SHORT PROBLEM
Keep the selected text going from its last sentence.

INFORMATION SHOWN
*-*-*

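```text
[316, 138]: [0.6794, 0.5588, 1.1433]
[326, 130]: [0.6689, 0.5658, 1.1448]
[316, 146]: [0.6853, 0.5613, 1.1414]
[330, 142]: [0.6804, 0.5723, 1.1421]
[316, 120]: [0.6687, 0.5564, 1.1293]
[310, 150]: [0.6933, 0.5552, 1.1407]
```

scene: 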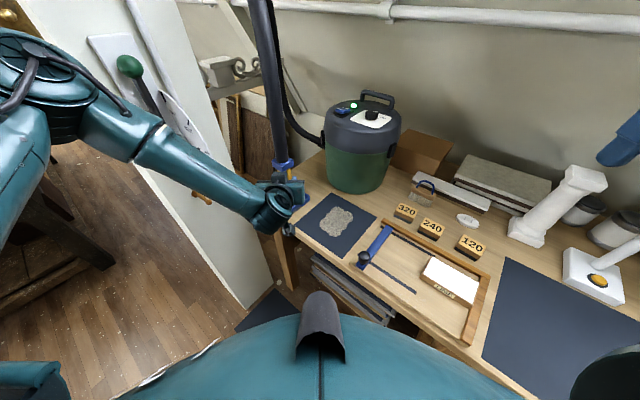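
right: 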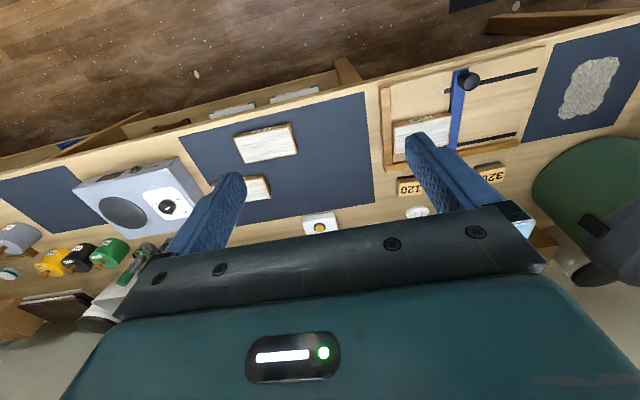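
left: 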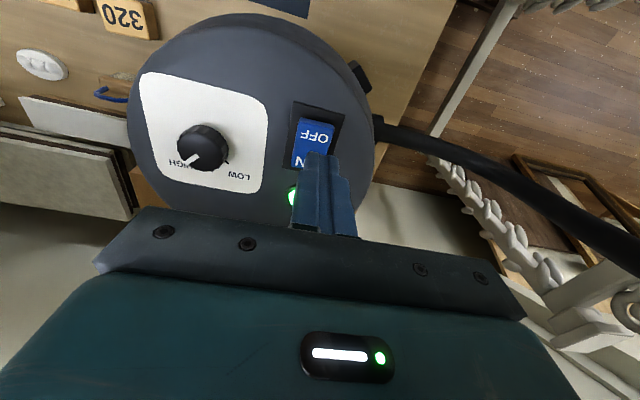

*-*-*

SELECTED TEXT

I now want to argue that a freely creative God of love must logically be a God who is temporal in some respects, because free creation entails choosing between alternative states, and choosing entails change from potency to actuality, and change entails a form of temporality. Love, as humans understand it, also involves conscious relationship and responsiveness to others, and if these others are changing, as humans are, this entails change in response to changes in them. Furthermore, causing free creative and self-developing beings to exist brings about great goods that could not otherwise exist and therefore is a good reason for creating a universe. So a complex and temporal God provides a good explanation for the existence of a universe such as ours. If this is true, the ground is prepared for positing a threefoldness in the being of God and for building up a view of this threefoldness which can provide a distinctive picture of the dynamic, creative, and loving relationship of God to the created order.

*-*-*

RESPONSE
I will first argue for the existence of potentiality in God. When Thomas says that the actual takes precedence over the potential, he does not deny, but rather affirms, the existence of potential things. For if one thing takes precedence over another, then that other clearly exists. So there are potential things, and indeed virtually all created things have potentiality – states that they could manifest but do not yet manifest. However, theologians such as Aquinas say that since God is absolutely simple, there can be no potentiality in God. If there were, we would have to distinguish what is actual in God from what is potential. But if we cannot do that, then God must be, as Aquinas says, ‘purely actual’. But that entails that God cannot do anything other than God does. It seems to me an odd definition of ‘omnipotence’ to say that though God is omnipotent, God is unable to do anything other than what God does (though the theologian Friedrich Schleiermacher bravely accepted this view). It seems better to say that a truly omnipotent being would be able to do infinitely many things that it has not and perhaps will not do. But this entails that such a being – and even the most powerful possible, yet maybe not completely omnipotent, being – would incorporate huge numbers of possibilities.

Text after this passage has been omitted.